Overall, my thesis projects explore the fundamental processes that modulate synaptic transmission in retinal circuits, particularly between rods and rod bipolar cells. I recorded light-evoked responses from rods and RBCs of wildtype and several transgenic mouse strains using single-cell patch clamp methods, and analyze response sensitivity under dark-adapted conditions and during light adaptation.
My first goal was to identify the molecular mechanisms responsible for the formation of rod-to-RBC synapses. In collaboration with the laboratory of Kirill A. Martemyanov (The Scripps Research Institute), we found that the rod-specific cell adhesion molecular ELFN1 interacts trans-synaptically with the postsynaptic receptor mGluR6 on RBC dendrites, and that this interaction is required for high-sensitivity vision of the rod pathway. We also found that the extracellular calcium channel CaV1.4 subunit α2δ4 forms complexes with ELFN1 and bridges presynaptic calcium channels to postsynaptic mGluR6 channels.

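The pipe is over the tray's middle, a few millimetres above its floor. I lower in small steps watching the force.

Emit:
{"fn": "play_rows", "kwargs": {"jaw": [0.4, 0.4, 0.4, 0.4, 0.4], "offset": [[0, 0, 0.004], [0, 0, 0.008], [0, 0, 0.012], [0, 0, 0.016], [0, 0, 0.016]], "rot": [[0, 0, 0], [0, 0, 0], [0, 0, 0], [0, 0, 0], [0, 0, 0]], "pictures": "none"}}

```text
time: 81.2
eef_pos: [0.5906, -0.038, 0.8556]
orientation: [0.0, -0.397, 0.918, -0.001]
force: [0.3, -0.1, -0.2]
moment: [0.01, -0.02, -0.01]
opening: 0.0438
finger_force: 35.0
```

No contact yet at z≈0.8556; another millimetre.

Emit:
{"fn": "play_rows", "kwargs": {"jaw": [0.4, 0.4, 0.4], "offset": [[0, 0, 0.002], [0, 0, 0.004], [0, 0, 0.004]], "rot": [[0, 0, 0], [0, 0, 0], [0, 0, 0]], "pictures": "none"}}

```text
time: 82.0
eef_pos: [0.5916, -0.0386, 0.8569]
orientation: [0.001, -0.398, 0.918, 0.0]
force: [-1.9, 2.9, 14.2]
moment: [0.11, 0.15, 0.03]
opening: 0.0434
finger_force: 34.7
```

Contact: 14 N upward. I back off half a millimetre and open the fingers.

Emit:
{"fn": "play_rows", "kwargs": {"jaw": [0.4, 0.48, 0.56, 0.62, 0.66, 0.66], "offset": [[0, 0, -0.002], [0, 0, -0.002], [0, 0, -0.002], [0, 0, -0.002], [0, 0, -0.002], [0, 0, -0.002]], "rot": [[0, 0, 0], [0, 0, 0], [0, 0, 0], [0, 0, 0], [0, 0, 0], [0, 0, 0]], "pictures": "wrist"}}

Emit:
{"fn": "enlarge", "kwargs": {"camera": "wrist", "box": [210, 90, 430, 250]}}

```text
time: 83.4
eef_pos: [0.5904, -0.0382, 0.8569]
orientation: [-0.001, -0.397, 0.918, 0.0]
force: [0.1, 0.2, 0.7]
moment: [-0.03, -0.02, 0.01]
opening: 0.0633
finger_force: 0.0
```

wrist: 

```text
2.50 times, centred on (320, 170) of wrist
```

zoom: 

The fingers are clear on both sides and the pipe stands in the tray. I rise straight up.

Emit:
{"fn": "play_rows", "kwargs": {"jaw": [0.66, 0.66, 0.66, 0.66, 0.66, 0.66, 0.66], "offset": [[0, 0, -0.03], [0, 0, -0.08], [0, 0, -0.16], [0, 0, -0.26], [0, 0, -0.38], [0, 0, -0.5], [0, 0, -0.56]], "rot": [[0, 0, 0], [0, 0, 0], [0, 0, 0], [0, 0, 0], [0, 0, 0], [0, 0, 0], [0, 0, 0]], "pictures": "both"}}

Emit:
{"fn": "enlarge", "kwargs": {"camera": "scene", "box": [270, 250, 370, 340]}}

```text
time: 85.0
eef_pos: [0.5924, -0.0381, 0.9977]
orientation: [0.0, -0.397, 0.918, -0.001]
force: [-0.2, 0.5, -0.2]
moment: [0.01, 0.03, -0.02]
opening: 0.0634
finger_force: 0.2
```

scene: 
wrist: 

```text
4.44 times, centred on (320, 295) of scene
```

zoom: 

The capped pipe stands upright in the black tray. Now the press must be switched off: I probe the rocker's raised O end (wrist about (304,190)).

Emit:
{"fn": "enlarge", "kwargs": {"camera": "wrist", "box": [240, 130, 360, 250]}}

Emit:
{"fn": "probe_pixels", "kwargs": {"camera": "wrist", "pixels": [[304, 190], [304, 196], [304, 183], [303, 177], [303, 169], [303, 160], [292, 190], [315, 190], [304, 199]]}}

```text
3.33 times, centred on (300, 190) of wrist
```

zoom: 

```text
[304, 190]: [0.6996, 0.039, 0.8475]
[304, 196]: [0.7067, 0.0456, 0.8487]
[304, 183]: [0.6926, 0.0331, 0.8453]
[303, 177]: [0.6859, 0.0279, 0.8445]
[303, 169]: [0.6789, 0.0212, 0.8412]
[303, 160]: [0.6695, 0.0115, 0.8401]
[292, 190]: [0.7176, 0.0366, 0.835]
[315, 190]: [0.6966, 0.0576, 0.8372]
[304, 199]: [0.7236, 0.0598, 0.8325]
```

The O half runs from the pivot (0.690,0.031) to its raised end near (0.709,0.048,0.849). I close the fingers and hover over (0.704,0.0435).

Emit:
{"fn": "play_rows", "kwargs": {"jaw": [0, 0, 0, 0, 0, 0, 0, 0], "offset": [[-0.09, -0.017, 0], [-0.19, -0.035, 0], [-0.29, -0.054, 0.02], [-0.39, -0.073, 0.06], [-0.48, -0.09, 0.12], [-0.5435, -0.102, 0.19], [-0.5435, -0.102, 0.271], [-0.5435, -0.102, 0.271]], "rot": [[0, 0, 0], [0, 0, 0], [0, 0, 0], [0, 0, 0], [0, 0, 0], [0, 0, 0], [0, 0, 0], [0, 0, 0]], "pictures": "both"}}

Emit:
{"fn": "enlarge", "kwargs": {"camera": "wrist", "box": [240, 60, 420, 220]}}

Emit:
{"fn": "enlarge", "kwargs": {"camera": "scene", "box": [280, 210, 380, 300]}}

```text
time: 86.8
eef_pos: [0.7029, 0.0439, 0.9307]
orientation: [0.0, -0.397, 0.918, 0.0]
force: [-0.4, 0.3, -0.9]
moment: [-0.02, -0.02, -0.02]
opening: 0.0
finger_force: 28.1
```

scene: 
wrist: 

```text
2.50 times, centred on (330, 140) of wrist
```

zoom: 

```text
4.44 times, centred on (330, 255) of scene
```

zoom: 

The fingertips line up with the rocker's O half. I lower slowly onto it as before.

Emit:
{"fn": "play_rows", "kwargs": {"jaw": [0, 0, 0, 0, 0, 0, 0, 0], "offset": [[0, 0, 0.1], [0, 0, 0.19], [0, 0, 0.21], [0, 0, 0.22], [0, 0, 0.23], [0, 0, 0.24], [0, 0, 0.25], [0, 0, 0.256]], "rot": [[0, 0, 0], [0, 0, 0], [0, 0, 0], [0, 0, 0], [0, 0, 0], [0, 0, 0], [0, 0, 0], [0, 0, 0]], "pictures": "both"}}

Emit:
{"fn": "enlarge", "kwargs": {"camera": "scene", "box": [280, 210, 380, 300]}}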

Experiments in mice lacking α2δ4 reveal that this subunit is crucial for calcium-channel voltage sensitivity and rod-to-RBC synaptic transmission.
A key process in adaptation involves the movement of several signaling molecules in rod photoreceptors. One such molecule, the G-protein transducin, translocates to the rod inner segment and synaptic terminal in the light, and this process enhances synaptic transmission between rods and RBCs. Our next goal was to identify the mechanism of transducin modulation of rod-to-RBC signal transmission. In collaboration with the laboratory of Nikolai O. Artemyev (University of Iowa), we examined the functional role of the cargo protein UNC119, which is important for transducin translocation. We describe a novel function for UNC119 as an enhancer of synaptic transmission between rods and RBCs.
Lastly, I explored the biophysical mechanisms that control the responsiveness of RBCs over a wide range of light intensities. My preliminary data suggest that intracellular calcium acts on two targets in RBCs to increase the sensitivity and temporal resolution of RBC responses. This study is part of an ongoing effort in the lab.
Together, these projects provide insight into fundamental properties of signaling at the rod-to-RBC synapse, both presynaptically and postsynaptically, that permit the large dynamic range of rod vision.